How to Build a Robust Flash‑Sale System that Handles Millions of Requests

Problems to Consider

When designing a flash‑sale system, the most critical issues are overselling, high concurrency, request flooding, and database overload. Overselling occurs when inventory is limited but orders exceed stock, leading to financial loss. High concurrency brings massive request spikes within minutes, risking cache breakdown and database crashes. Request flooding from bots or scripts must be mitigated, and the exposure of the sale URL should be protected.

System Design and Technical Solutions

Database Design

A dedicated flash‑sale database isolates high‑traffic operations from the main site. It typically includes two core tables: miaosha_order for orders and miaosha_goods for goods, with additional tables for product details and user information.

Dynamic URL Design

To prevent users from directly accessing the sale endpoint, the URL is generated dynamically using an MD5 hash of a random string. The front‑end first requests the actual URL, and the back‑end validates it before allowing the purchase.

Page Staticization

Static pages containing product descriptions, parameters, and reviews are pre‑rendered (e.g., with FreeMarker) so that user requests do not hit the back‑end or database, greatly reducing server load.

Redis Cluster

Because flash‑sale scenarios are read‑heavy and write‑light, Redis is ideal for caching. To avoid cache breakdown, a Redis cluster with Sentinel mode is recommended for higher performance and availability.

Nginx as Front‑End Proxy

Nginx can handle tens of thousands of concurrent connections, forwarding requests to a Tomcat cluster, thus improving overall concurrency.

SQL Optimization

Stock deduction can be performed with a single SQL statement using optimistic locking:

update miaosha_goods set stock = stock - 1 where goods_id = #{goods_id} and version = #{version} and stock > 0;

Redis Pre‑Decrement

Before the sale starts, set the stock in Redis (e.g., redis.set(goodsId, 100)). Each order atomically decrements the Redis value, falling back to Lua scripts for atomicity when necessary.

Rate Limiting

Both front‑end and back‑end rate limiting are applied. Front‑end disables the button for a few seconds after a click. Back‑end uses token‑bucket algorithms (e.g., Guava's RateLimiter) to allow only a limited number of requests per second.

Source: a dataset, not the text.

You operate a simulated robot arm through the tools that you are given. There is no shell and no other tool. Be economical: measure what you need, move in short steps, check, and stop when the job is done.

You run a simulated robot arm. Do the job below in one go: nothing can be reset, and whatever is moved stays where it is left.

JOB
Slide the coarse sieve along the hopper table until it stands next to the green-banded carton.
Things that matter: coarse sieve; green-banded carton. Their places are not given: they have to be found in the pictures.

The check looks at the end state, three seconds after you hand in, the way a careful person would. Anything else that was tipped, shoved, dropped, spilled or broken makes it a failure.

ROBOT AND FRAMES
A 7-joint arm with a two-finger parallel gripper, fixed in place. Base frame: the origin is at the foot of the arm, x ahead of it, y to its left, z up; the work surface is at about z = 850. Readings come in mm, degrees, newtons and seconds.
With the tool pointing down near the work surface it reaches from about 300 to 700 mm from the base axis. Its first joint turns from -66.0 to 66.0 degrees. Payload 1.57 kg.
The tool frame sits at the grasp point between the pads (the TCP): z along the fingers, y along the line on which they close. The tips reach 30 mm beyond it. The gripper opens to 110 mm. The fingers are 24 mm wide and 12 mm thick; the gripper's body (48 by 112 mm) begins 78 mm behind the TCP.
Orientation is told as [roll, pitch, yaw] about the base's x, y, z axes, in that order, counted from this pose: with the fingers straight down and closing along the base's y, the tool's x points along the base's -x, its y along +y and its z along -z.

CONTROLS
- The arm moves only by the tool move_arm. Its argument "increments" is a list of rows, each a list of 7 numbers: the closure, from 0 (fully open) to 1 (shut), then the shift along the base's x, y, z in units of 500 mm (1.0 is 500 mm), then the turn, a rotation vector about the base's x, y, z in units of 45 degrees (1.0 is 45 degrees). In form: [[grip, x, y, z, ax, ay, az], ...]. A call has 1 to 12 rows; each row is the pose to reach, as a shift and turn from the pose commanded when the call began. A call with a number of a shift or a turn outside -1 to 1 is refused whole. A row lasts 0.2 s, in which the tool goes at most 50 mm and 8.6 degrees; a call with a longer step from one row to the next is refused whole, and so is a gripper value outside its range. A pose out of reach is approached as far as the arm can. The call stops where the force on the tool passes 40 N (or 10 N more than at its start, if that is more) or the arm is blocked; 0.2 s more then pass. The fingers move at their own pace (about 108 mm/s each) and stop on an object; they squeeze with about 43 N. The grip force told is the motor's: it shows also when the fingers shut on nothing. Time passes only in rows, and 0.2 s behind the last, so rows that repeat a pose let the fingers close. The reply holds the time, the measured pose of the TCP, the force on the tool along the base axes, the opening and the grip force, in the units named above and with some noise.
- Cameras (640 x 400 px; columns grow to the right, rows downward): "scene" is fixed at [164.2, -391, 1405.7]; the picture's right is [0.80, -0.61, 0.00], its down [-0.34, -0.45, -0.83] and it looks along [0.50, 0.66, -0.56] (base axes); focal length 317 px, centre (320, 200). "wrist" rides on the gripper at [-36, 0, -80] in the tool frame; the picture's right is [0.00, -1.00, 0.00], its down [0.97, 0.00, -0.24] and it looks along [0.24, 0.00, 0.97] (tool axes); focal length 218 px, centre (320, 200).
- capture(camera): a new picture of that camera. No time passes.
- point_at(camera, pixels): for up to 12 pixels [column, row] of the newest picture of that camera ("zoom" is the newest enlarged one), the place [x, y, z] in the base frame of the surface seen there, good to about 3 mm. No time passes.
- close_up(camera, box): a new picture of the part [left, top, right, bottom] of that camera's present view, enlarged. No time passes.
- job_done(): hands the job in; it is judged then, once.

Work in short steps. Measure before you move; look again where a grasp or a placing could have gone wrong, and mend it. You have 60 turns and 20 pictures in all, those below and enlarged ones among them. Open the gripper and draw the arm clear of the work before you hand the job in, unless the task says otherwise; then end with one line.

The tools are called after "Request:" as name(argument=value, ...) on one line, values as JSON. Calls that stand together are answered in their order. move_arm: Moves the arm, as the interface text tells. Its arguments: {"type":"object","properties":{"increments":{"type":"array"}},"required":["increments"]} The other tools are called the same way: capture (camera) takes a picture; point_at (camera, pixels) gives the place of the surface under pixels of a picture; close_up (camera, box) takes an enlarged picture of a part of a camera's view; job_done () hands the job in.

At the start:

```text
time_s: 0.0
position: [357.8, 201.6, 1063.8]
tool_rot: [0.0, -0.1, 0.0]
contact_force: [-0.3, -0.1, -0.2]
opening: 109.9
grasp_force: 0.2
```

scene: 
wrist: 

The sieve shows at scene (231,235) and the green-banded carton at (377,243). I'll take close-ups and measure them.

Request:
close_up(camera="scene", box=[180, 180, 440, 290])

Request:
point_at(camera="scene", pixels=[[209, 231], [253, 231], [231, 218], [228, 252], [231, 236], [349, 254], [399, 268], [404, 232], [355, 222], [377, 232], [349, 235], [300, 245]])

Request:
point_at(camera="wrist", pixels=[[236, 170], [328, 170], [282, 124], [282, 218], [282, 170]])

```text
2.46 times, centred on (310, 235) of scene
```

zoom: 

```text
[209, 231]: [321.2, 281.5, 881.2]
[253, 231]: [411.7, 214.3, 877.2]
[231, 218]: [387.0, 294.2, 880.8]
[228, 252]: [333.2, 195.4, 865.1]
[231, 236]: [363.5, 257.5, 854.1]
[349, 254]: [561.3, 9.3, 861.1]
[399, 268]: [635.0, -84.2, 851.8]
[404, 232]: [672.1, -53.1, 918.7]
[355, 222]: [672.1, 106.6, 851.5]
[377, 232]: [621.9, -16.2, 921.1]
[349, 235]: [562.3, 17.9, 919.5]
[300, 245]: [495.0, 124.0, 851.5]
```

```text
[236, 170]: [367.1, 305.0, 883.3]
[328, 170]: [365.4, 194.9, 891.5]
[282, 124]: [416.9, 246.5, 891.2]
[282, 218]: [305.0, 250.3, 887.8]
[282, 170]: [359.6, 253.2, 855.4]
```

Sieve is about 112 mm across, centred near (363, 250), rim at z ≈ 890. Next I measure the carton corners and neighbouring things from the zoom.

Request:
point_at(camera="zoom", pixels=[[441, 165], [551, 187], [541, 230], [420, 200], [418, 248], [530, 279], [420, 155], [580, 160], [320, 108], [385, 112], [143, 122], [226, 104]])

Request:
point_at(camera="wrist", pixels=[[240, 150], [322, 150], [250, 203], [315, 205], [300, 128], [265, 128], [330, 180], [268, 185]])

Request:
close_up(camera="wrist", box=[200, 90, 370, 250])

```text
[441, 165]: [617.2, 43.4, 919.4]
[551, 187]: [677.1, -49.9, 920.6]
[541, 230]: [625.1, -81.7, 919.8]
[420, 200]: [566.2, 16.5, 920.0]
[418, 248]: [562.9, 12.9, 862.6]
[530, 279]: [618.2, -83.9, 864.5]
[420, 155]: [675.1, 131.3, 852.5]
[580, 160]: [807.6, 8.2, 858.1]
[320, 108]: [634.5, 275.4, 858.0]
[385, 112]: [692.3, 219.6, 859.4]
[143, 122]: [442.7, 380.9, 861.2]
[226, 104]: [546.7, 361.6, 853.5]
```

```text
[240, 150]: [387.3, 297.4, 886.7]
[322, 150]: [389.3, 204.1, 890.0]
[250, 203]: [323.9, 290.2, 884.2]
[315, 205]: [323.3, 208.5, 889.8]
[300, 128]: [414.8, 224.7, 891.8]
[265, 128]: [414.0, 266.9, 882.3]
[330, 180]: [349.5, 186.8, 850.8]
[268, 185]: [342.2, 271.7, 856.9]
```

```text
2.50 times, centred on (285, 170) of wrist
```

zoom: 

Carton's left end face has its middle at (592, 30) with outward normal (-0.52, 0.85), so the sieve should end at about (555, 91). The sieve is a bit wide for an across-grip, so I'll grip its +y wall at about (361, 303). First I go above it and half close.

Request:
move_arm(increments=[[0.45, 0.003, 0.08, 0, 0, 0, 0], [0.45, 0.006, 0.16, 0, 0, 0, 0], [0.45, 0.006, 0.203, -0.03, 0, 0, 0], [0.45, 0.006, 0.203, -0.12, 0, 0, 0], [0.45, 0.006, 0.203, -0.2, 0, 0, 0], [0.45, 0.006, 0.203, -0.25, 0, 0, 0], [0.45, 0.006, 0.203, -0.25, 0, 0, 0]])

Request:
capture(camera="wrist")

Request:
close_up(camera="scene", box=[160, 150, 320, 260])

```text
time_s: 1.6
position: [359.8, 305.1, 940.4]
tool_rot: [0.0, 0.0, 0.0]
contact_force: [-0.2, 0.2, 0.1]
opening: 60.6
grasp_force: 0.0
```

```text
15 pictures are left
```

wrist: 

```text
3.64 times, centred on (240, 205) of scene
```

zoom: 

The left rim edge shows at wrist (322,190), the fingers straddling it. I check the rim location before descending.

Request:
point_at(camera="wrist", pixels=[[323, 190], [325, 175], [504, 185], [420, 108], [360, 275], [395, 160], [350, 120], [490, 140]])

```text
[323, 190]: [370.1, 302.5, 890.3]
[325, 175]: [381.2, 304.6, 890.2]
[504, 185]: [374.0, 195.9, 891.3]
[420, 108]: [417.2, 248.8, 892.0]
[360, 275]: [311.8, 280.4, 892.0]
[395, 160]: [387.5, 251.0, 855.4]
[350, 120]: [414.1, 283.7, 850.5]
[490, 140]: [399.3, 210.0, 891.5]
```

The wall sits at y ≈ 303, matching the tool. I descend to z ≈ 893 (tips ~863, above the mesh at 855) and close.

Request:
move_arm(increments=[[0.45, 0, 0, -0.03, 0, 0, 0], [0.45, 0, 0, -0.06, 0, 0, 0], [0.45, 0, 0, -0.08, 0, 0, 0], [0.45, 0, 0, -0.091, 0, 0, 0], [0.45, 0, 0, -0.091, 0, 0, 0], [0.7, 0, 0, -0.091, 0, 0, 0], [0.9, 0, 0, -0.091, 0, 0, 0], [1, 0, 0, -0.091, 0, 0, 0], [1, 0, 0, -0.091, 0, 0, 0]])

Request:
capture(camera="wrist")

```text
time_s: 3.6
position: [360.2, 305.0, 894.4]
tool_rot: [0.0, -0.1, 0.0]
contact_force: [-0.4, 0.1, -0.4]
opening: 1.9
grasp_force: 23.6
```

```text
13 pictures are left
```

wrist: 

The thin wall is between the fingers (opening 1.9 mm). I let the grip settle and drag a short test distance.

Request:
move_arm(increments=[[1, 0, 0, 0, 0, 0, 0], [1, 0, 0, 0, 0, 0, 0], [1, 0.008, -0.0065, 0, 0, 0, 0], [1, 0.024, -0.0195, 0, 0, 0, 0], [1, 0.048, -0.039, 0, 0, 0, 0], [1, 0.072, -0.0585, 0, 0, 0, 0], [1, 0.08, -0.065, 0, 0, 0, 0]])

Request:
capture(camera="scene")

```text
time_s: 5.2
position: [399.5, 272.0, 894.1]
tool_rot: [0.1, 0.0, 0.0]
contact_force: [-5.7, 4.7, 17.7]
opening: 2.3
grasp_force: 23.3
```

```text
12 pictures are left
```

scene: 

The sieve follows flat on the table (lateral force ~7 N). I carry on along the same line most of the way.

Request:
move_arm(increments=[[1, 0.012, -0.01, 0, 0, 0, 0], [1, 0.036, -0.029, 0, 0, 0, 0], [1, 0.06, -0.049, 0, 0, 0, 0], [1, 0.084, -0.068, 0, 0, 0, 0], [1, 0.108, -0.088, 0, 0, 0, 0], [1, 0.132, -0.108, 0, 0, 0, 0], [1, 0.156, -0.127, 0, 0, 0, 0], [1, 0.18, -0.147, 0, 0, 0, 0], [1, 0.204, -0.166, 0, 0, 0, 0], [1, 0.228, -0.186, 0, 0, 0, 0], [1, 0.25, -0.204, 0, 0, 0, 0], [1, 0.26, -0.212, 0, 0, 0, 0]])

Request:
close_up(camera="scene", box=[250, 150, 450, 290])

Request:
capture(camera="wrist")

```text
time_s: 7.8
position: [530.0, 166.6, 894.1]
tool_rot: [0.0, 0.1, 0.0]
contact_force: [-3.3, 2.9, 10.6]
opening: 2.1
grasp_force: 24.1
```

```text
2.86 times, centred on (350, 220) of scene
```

public class TestRateLimiter {
    public static void main(String[] args) {
        // 1 token per second
        RateLimiter rateLimiter = RateLimiter.create(1);
        for (int i = 0; i < 10; i++) {
            double waitTime = rateLimiter.acquire();
            System.out.println("Task " + i + " wait time " + waitTime);
        }
        System.out.println("Done");
    }
}

The tryAcquire method can set a timeout; if a token isn’t obtained within the window, the request is dropped.

public class TestRateLimiter2 {
    public static void main(String[] args) {
        RateLimiter rateLimiter = RateLimiter.create(1);
        for (int i = 0; i < 10; i++) {
            boolean isValid = rateLimiter.tryAcquire(0.5, TimeUnit.SECONDS);
            if (!isValid) continue;
            System.out.println("Task " + i + " executed");
        }
        System.out.println("End");
    }
}

Asynchronous Order Processing

Valid orders are placed onto a message queue (e.g., RabbitMQ) for asynchronous processing, providing peak‑shaving, decoupling, and reliability. Successful orders can trigger SMS notifications; failures can be retried with compensation mechanisms.

Service Degradation

If a server crashes during the sale, a fallback service (e.g., using Hystrix) should return a friendly message instead of a hard error.

Summary

The presented architecture can sustain hundreds of thousands of concurrent requests. For tens of millions, further scaling—such as database sharding, Kafka queues, and larger Redis clusters—would be required. Proper design, proactive thinking, and hands‑on practice are essential for handling high‑traffic flash‑sale scenarios.